=== Given exercise 1 ===
The required output is the exact run of lines from the line containing "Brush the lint" to the line containing "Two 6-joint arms", inclusive, and nothing besides.

=== Dataset extract ===
-- Start --
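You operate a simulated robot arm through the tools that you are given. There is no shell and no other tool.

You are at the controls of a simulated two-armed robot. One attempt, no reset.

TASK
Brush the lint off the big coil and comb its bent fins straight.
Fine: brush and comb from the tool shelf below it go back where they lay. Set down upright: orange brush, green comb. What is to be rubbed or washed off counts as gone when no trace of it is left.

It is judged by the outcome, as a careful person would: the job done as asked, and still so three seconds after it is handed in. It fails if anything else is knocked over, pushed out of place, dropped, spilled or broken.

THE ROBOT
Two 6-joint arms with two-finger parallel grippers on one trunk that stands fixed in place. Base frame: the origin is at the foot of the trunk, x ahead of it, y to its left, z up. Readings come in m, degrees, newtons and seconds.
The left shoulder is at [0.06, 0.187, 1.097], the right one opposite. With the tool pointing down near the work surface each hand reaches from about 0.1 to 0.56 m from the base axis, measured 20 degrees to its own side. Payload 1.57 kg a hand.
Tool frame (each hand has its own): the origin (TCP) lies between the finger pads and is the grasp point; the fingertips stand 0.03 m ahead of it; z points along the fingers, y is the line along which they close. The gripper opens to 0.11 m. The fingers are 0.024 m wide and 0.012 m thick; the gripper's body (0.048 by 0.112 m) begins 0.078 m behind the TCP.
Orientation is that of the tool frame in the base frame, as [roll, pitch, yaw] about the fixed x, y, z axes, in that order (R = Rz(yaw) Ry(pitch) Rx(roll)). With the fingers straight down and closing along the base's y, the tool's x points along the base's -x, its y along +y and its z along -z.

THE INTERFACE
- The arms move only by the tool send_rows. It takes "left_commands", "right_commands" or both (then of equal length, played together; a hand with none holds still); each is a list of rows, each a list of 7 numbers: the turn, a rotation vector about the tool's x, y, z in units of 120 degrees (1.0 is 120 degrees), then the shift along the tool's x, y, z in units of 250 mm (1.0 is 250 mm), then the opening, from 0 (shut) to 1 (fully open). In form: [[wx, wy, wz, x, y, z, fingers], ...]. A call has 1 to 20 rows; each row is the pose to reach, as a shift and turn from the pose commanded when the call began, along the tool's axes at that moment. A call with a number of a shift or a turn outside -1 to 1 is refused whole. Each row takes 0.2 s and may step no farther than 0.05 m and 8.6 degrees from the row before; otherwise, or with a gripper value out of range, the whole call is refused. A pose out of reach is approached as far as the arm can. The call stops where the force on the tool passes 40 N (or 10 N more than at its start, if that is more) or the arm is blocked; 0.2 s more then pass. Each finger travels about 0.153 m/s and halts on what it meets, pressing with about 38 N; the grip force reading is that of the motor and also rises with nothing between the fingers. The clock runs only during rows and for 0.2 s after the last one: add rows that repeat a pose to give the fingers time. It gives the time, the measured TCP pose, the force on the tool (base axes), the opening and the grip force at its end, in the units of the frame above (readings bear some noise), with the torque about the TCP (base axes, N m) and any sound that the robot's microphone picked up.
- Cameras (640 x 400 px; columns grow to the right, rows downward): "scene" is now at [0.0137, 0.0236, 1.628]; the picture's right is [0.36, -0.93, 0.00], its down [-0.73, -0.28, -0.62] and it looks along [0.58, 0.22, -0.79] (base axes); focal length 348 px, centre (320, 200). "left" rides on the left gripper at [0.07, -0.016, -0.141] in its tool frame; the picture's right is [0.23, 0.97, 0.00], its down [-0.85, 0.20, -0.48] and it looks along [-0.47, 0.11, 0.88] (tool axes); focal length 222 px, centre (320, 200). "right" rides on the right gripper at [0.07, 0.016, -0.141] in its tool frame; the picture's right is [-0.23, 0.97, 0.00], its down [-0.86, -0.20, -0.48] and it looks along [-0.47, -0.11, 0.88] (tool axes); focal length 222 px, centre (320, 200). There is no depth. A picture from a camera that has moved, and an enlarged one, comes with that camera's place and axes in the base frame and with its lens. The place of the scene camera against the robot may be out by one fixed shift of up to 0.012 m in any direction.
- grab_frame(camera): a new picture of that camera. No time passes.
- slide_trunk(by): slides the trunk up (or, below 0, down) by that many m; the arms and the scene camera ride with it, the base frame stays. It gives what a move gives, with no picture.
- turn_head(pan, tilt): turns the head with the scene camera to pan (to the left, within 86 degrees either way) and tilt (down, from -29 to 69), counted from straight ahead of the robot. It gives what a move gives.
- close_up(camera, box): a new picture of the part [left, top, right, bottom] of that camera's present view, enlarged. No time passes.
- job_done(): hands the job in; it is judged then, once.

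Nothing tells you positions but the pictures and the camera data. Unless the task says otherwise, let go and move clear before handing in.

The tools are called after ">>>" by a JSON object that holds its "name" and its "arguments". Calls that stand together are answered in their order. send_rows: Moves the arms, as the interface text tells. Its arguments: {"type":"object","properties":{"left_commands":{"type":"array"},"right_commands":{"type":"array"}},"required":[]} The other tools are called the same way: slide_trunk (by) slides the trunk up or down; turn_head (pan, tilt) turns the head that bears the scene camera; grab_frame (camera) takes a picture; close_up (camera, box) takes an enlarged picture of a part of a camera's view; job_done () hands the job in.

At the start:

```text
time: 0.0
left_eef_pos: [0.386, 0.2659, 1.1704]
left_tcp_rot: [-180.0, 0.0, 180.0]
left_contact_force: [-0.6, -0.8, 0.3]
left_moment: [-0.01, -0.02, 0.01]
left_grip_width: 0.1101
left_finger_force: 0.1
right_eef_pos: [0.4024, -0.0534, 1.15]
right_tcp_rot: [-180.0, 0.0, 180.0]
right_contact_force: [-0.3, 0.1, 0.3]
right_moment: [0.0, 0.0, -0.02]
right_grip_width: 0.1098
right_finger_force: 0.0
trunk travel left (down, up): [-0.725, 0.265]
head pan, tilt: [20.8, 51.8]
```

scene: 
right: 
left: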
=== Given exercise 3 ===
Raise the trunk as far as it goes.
-- End --
=== Source passage ===
-- Start --
Göçmeye Gerek Yok, Göçüyoruz Zaten - Çift olmayı
beceremeyen kırklı yaşlarda, 09.05.2012
Çiftleşmeyi
çift olmak zannediyorlar biz elliliklerin kırkların başlarında ki eski halleri
gibi. Demek ki,
Sevişmeyi
çiftleşmek, çiftleşmeyi de çift olmak
zanneden kuşaklar yetiştiriyor
bizim topraklar.
Ki,
Ağabeyleriyle
ablalarıyla düşe kalka, onları örnek ala ala, bilemediler demek ki, çift olmak
ne demek,
Bir alt
kuşağımız, kırklıklarda. Ki, ben çok ümitliydim bu kuşaktan. Bizlerin yaptığı
hataları tekrar etmeyecekler diye. Aksi oldu, hatta hataların dozları bile arttı.
-- End --
=== Given exercise 2 ===
Repeat the span of the source passage whose first words are "Göçmeye Gerek Yok, Göçüyoruz" and whose last words are "bizim topraklar.".

=== Task solution 1 ===
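Brush the lint off the big coil and comb its bent fins straight.
Fine: brush and comb from the tool shelf below it go back where they lay. Set down upright: orange brush, green comb. What is to be rubbed or washed off counts as gone when no trace of it is left.

It is judged by the outcome, as a careful person would: the job done as asked, and still so three seconds after it is handed in. It fails if anything else is knocked over, pushed out of place, dropped, spilled or broken.

THE ROBOT
Two 6-joint arms with two-finger parallel grippers on one trunk that stands fixed in place. Base frame: the origin is at the foot of the trunk, x ahead of it, y to its left, z up. Readings come in m, degrees, newtons and seconds.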

=== Task solution 2 ===
Göçmeye Gerek Yok, Göçüyoruz Zaten - Çift olmayı
beceremeyen kırklı yaşlarda, 09.05.2012
Çiftleşmeyi
çift olmak zannediyorlar biz elliliklerin kırkların başlarında ki eski halleri
gibi. Demek ki,
Sevişmeyi
çiftleşmek, çiftleşmeyi de çift olmak
zanneden kuşaklar yetiştiriyor
bizim topraklar.